一方、自分たちは「科学的な共産主義・社会主義」であるというのです(ここでは「私有財産否定」の思想という意味で社会主義≒共産主義と考えていいです)。

そして1900年代前半には、「科学的社会主義」を掲げる国家・ソヴィエト連邦が成立しました。この国は一時期かなり勢いがありましたが、やはり経済的に行き詰って失敗に終わりました(1991年に体制崩壊)。

「私有財産を否定する共同体」というのは、大小のスケールにかかわらず、「空想的」でも「科学的」でも、とにかくうまくいかないのです。

でも、「私有財産のない世界」という理想(夢想)にひきつけられる人は、いつの時代にもいる。

オウエン以後も、「理想の村」の実験は数々行われました。

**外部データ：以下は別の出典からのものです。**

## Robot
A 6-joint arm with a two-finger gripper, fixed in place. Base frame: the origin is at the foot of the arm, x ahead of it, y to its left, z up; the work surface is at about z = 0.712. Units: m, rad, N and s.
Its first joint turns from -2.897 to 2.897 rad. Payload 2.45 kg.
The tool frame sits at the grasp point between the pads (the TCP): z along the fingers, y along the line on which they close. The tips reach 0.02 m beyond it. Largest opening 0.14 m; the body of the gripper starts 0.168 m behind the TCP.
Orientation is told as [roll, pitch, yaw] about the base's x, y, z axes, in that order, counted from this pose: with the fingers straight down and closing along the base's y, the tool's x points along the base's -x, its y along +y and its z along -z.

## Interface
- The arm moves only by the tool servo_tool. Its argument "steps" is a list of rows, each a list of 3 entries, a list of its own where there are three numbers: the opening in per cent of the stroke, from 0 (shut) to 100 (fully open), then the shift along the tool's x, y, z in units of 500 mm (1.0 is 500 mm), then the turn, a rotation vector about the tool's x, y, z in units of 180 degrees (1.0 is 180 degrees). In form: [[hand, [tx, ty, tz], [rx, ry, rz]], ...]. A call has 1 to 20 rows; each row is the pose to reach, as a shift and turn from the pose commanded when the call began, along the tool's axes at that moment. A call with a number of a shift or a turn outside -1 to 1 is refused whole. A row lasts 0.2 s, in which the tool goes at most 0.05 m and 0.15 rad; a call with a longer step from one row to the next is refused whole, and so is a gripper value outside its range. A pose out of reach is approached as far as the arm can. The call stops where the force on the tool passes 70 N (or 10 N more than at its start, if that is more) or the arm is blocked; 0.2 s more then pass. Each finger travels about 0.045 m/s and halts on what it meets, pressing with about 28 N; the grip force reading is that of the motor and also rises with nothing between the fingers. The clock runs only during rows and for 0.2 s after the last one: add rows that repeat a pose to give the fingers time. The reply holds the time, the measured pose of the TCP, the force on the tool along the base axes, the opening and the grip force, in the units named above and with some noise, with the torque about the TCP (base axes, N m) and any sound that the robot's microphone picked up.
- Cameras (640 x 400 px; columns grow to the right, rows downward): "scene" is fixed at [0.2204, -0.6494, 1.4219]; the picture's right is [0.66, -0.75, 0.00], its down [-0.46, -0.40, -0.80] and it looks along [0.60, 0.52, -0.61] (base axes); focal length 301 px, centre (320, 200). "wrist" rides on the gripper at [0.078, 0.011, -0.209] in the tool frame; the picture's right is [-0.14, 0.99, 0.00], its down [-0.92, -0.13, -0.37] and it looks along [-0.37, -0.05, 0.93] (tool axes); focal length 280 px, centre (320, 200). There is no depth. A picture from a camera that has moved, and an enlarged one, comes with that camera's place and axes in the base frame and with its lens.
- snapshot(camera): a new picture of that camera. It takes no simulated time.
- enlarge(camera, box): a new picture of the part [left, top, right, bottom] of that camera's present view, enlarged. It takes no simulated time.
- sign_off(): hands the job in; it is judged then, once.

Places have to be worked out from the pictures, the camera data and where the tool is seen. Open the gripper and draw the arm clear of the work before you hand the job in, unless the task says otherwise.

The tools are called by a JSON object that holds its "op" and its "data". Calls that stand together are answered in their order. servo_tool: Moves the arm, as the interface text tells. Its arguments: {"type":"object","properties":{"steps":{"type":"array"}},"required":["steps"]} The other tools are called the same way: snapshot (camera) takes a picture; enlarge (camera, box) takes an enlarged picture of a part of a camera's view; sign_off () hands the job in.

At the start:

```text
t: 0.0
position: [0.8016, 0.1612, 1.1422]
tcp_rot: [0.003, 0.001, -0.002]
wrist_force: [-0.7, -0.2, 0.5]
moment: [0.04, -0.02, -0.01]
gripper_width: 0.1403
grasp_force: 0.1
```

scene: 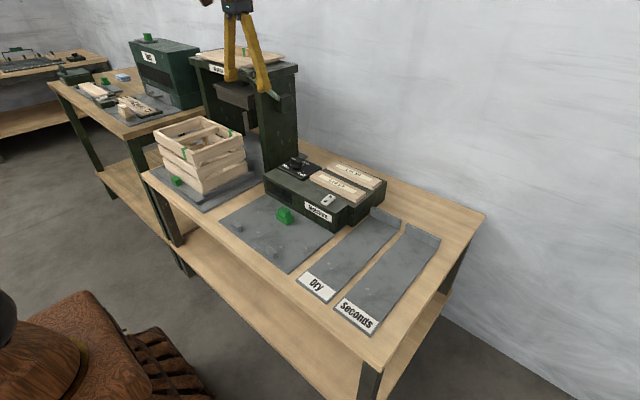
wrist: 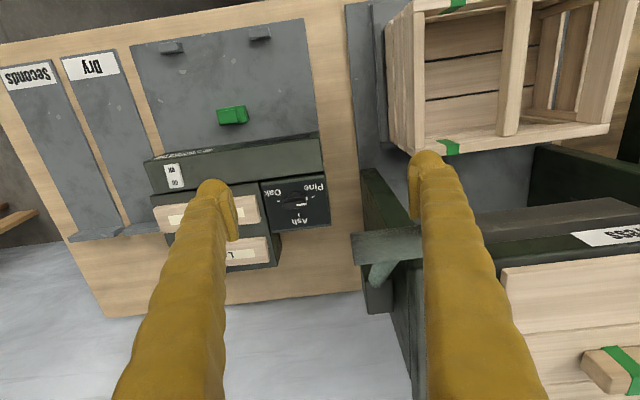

そして、理想を実現できずに終わっています。

ソ連が崩壊して、もう30年以上経ちます。そろそろ社会主義国家の失敗の記憶が薄れてきたはず。

そこで、私有財産の否定に基づく国家やコミュニティの理想を、現代的なかたちで実現しようとする運動が、どこかでふたたび大きな力を持つかもしれません。

「そんなのはやめておけ」と私は思います。

でも近年は格差が激しくなるなど、資本主義がさらに「強欲」な感じになっている。

だから「資本主義っていやだなあ」という人が増えて、装いを新たにした「共産主義」が力を持つことはありうるのではないか。そんな視点も持っていていいと思います。